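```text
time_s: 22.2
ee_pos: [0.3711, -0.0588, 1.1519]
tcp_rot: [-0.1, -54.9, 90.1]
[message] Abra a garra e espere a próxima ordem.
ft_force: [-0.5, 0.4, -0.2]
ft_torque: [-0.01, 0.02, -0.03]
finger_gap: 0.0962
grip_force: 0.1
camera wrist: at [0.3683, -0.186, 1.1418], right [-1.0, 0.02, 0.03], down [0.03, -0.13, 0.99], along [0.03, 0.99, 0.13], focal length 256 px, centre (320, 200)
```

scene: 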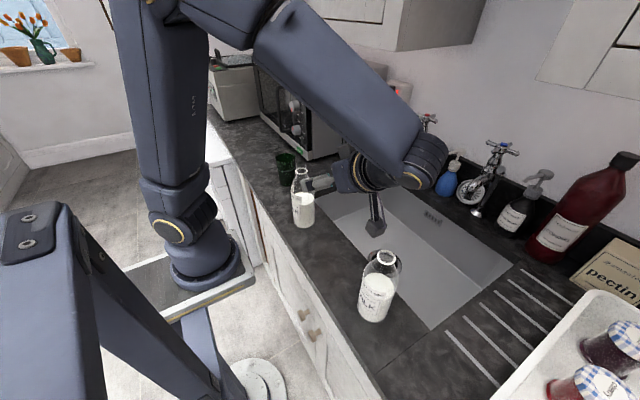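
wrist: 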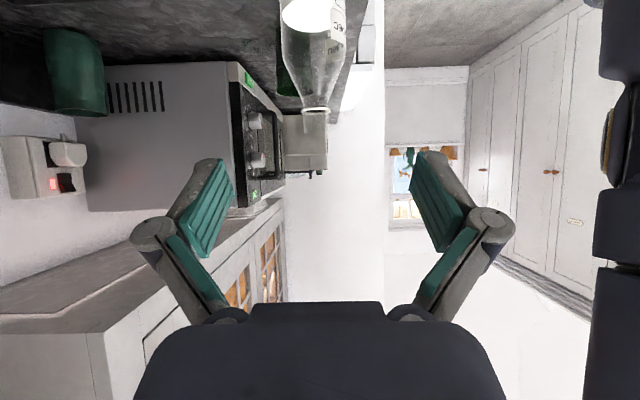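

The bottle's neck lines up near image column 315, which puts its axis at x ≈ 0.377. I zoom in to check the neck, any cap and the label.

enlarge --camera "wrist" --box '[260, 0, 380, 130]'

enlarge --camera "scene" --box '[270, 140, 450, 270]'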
....
(Written problem) Output the data exactly. Pictures don't belong in the result.

(Task output)
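```text
time_s: 22.2
ee_pos: [0.3711, -0.0588, 1.1519]
tcp_rot: [-0.1, -54.9, 90.1]
[message] Abra a garra e espere a próxima ordem.
ft_force: [-0.5, 0.4, -0.2]
ft_torque: [-0.01, 0.02, -0.03]
finger_gap: 0.0962
grip_force: 0.1
camera wrist: at [0.3683, -0.186, 1.1418], right [-1.0, 0.02, 0.03], down [0.03, -0.13, 0.99], along [0.03, 0.99, 0.13], focal length 256 px, centre (320, 200)
```

scene: 
wrist: 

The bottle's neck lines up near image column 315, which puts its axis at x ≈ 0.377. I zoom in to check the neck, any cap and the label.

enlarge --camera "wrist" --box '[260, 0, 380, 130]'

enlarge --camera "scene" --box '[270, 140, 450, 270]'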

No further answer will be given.